On October 11, BGA will be moving from your computer screen to a much larger one: namely, a billboard in Times Square, on the corner of 43rd street and 7th avenue. For seven days beginning on Wednesday, this crowd-source funded board will project messages using the hashtag #BraveGirlsWant for retailers, media outlets, marketing groups, and passersby to see. With more than 1.5 million pedestrians visiting Times Square daily and the headquarters of media and toy companies a stone’s throw away, what better place to show the world what girls really want?
BGA has been generating buzz even before the billboard goes live, attracting supporters like Oscar-winning director of Brave Brenda Chapman, Miss Representation, and (of course) Adios Barbie. As Ms. Chapman says, “Sure, it’s a lofty goal to affect change with regard to media portrayal of women and girls. But our daughters deserve it. They have the right to a healthy and carefree childhood.”
For more information about the campaign and how you can get involved, go to www.bravegirlswant.com.
SPARK is also getting involved in the Day of the Girl festivities. An organization run by girls aged 13 to 22, SPARK works to end sexualization and commodification of girls in the media through collaboration and activism. They are teaming up with the NYC Girls Project, who has created an advertising campaign that as of Monday is running on buses and subways throughout New York City.
The ads are geared towards building healthy self-esteem in girls, combatting all of the other advertising and media they see every day that tells them that beauty is only measured by how they look. The project emphasizes how girls aged six or seven, barley even in elementary school, often struggle with body image issues and how important it is that they don’t place their value on their appearance, but rather on their inner self. For instance, the website cites the fact that 80% of 10-year-olds fear being fat.
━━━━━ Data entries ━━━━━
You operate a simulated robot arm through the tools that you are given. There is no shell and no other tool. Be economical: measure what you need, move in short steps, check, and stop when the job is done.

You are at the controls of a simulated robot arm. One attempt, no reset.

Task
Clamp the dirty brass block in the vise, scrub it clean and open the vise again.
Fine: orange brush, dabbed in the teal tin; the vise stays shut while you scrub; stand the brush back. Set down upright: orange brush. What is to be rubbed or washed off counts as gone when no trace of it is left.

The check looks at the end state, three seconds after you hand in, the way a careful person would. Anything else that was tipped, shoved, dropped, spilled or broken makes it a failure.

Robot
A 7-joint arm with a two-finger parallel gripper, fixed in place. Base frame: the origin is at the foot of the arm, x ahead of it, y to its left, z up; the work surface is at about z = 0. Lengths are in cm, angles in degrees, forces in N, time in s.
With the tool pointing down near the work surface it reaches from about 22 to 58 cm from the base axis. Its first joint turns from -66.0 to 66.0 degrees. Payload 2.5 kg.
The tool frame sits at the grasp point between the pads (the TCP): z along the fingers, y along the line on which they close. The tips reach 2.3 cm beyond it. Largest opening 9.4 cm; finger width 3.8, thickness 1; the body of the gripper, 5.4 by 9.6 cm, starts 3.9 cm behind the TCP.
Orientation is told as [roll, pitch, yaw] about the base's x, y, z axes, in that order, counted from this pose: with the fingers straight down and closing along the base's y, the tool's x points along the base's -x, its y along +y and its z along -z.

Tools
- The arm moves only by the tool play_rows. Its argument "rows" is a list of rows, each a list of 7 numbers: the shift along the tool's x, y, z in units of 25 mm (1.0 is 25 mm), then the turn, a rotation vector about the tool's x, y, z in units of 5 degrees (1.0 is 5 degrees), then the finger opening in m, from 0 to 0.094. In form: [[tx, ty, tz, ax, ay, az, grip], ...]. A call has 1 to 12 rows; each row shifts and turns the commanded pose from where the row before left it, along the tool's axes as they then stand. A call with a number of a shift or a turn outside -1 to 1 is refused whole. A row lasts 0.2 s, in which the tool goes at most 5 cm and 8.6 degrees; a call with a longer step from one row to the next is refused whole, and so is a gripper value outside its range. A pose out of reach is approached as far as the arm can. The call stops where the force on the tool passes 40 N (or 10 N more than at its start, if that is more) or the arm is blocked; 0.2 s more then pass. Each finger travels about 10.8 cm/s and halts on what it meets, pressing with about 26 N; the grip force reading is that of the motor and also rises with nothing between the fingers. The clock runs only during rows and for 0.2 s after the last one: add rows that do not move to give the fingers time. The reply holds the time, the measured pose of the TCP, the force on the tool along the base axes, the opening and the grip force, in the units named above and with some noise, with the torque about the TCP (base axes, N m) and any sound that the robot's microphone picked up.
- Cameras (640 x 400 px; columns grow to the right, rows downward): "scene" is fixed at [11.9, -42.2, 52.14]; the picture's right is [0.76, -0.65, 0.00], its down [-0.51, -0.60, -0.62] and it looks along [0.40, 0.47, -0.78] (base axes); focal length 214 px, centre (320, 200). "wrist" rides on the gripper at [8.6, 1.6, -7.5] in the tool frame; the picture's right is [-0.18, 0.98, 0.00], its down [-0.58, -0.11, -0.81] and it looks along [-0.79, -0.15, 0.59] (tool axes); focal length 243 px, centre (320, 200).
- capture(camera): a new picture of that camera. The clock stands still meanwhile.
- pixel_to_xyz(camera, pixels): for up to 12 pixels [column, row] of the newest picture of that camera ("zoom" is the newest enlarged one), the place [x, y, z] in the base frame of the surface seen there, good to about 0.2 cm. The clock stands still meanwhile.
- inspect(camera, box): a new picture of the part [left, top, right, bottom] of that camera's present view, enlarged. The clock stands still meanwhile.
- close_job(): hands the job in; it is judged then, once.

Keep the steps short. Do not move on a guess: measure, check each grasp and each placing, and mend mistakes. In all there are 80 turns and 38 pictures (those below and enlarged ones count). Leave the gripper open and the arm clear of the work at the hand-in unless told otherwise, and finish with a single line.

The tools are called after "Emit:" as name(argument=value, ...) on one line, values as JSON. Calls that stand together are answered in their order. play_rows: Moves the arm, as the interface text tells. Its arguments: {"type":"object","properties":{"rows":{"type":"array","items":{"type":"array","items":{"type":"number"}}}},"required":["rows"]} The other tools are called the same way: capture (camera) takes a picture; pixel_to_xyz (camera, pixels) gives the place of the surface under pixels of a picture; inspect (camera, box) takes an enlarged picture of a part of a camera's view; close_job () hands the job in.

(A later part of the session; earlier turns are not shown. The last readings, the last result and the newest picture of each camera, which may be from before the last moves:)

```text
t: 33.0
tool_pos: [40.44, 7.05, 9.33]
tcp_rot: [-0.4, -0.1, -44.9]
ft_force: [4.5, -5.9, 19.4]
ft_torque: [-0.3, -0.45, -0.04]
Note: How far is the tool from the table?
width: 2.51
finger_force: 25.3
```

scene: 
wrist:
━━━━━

Obviously, there is need for this initiative.
The NYC Girls Project has also created a curriculum: “Full of Ourselves: A Wellness Program to Advance Girl Power, Health, and Leadership,” which is an education campaign for girls ages ten to fifteen to help boost self-esteem, positive body image, and body satisfaction. The curriculum had great success in its trial stages this summer and will be taught in more than 200 NYC schools this fall.
SPARK’s part of this initiative is geared towards media literacy and education. Along with the Paley Center for Media, they have created two classes, “Girls, Body Image and the Media” and “A Brief History of Girls on Television” that will be available to school groups in the New York City area. This is a huge triumph, considering that there is very little media literacy education in the United States, even though the United States is the largest consumer of media in the world.
If you want to get involved in this campaign and join the conversation, use the hashtag #ImAGirl on Twitter and tell the world what you think about this campaign, spread the word, or share your own personal message of solidarity.
Activism for the Day of the Girl isn’t limited to those in New York City, though. During the days leading up to the summit, iTwixie, Sage Girl, and UGG Australia have been putting on an event called 11 Days of Action. Each day in October, followers are presented with a different way to speak up for independent and powerful girls and women all over the world. Activist activities range from nominating a nationally known female hero to pledging to compliment girls based on their skills and knowledge, not their looks. And as if this weren’t good enough, each day you participate in the challenges, you can enter yourself to win a free pair of boots, donated by Uggs. What’s not to love?
The International Day of the Girl is an opportunity for women and girls, men and boys, people from anywhere and everywhere, to make their voices heard and speak out for girls’ rights. The events in New York City this Friday are a great start to the conversation, but we can’t afford to let that be the end of the effort. Together, let’s pledge to keep working until every day is a day for girls!